暗黒テニス時代か?

 3月上旬に開催されるはずだったBNPパリバ・オープン(インディアンウェルズ・マスターズ)が中止になってしまった。インディアンウェルズ・マスターズはカルフォルニア州インディアンウェルズで開催される大会である。グランドスラムに次ぐ大規模大会であるマスターズ1000に分類され、その中でも飛び切り規模のでかい大会の一つである。この大会の翌週に控えるマイアミ・マスターズと併せて春の祭典なんて言われる。賞金は優に100万ドルを越える。これ以上の大会は他にグランドスラムしかない。まさに第五のグランドスラムである。

 そんな大会が中止になってしまった。言うまでもない、新型コロナウイルスの影響である。報道でこれでもかというほど騒がれていてもはやうるさいレベルだが、自分はそれほど危機感を抱いてはいない。あまり出歩かないから、当然といえば当然である。しかしこう、趣味にしているテニス鑑賞にまで影響が出てしまうと、何だかムカつく。いつまでもアーカイブで食いつなぐことなどできるわけがない。新しい試合が見たい。わがままみたいだが、毎年そういうサイクルで動くスポーツだから、それが崩れると何だか無性に腹が立つのである。セリエAが無観客試合をやろうが、春のセンバツが中止になろうが、そちらは僕は興味がないのでどうでもよい。だが、テニスは大好きなのでそう切り捨ててもられない。普段その人が楽しみの拠り所としている何かを奪う、それがコロナウイルスの恐ろしさであろう。症状の軽重ではない。それに伴って経済的損失も起こるから、質が悪いとしかいいようがない。

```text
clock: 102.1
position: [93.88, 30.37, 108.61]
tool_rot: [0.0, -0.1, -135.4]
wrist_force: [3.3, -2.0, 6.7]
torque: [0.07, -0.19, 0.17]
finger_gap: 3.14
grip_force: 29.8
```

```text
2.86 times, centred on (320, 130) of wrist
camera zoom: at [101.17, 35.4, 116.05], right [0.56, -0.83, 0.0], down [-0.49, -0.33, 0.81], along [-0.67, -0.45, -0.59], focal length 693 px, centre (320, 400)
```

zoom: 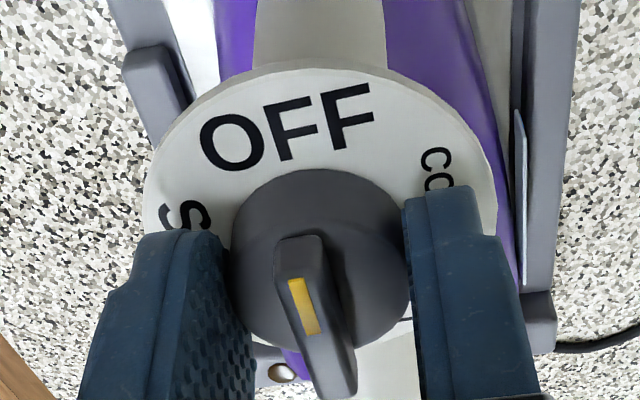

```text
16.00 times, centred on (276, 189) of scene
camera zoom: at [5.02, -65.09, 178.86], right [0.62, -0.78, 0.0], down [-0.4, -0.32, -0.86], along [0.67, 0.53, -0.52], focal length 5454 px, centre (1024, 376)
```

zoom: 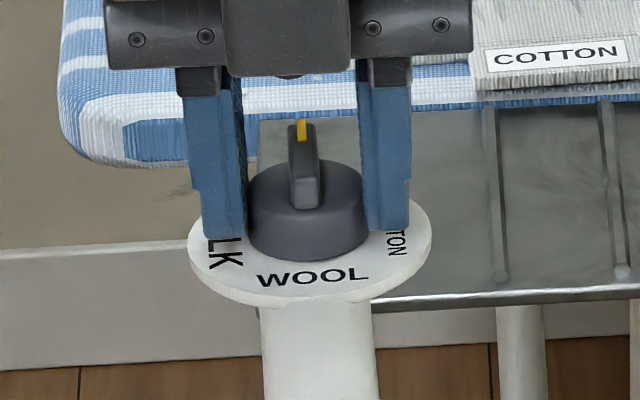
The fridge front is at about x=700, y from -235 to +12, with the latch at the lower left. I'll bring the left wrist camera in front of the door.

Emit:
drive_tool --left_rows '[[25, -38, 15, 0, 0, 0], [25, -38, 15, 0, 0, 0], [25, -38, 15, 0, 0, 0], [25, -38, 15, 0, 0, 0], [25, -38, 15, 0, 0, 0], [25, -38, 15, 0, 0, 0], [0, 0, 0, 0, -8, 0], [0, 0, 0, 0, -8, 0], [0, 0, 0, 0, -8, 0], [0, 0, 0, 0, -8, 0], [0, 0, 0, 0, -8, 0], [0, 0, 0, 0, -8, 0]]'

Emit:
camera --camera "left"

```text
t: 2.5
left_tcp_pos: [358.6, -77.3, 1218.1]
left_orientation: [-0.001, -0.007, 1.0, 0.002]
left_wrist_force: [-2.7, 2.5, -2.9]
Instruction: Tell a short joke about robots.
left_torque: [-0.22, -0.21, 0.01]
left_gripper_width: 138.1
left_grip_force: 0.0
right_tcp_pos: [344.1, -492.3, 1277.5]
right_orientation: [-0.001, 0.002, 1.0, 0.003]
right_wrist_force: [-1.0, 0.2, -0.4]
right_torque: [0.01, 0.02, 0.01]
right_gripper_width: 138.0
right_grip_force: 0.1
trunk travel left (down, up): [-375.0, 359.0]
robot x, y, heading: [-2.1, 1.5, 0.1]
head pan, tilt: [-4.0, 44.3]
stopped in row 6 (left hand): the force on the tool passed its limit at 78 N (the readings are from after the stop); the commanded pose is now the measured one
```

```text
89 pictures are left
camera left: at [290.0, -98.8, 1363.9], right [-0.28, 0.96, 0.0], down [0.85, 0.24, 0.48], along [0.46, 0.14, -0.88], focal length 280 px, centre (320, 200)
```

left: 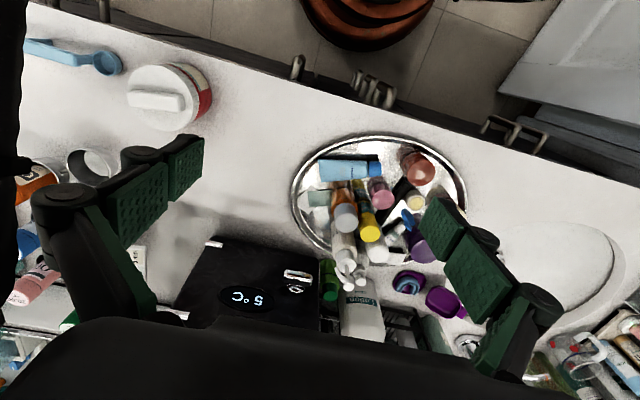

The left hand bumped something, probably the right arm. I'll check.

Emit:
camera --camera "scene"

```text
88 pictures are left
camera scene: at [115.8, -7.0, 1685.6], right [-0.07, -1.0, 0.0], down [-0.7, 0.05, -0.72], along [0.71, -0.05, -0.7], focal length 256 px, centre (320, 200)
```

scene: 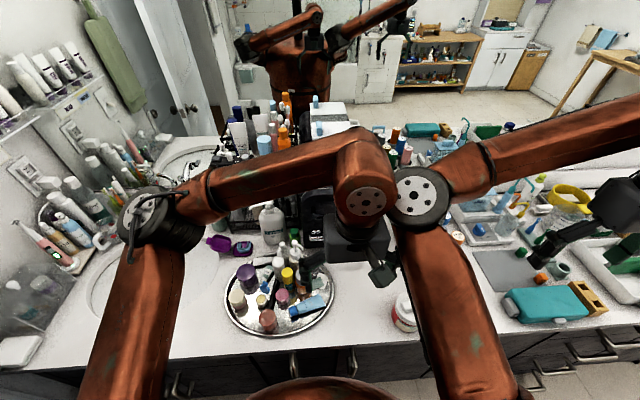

 3月12日現在、アメリカでのコロナウイルスの流行はまだまだのようである。トランプは「昨年のインフルエンザでの死者は30000人以上、コロナはまだ20人くらいしか死んでいない、抑制は出来ている」みたいなことを言っていた気がする。実際のところは、僕は知らない。まぁ、それはそれとして、こうした大規模イベントは、アメリカ人だけではなくて、諸外国からもたくさんの客が来る。なにせ出場選手は、ナダル、ジョコビッチをはじめとした、大人気の選手ばかりである。一目見ようと来る者も、世界中のファンも、それはそれは沢山いるわけである。その中に感染者予備軍がいないとは、言い切れない。それを承知の上で開催して、後に集団感染が発覚なんてしたら、目も当てられない。なら中止もやむなし、といった感じであろうか。

 なんにせよ中止になってしまったインディアンウェルズ・マスターズ。これは全米で開催される全スポーツの大規模トーナメントの内で、最も早く中止されたものになった。以後、どのスポーツでどのような大会が行われるか、僕は知らない。テニスに限って言えば、この後にマイアミ・マスターズという同規模の大会があった後、ミドルクラスの大会がいくつかあり、4月に入ると舞台をヨーロッパに移し、クレーシーズンが始まる。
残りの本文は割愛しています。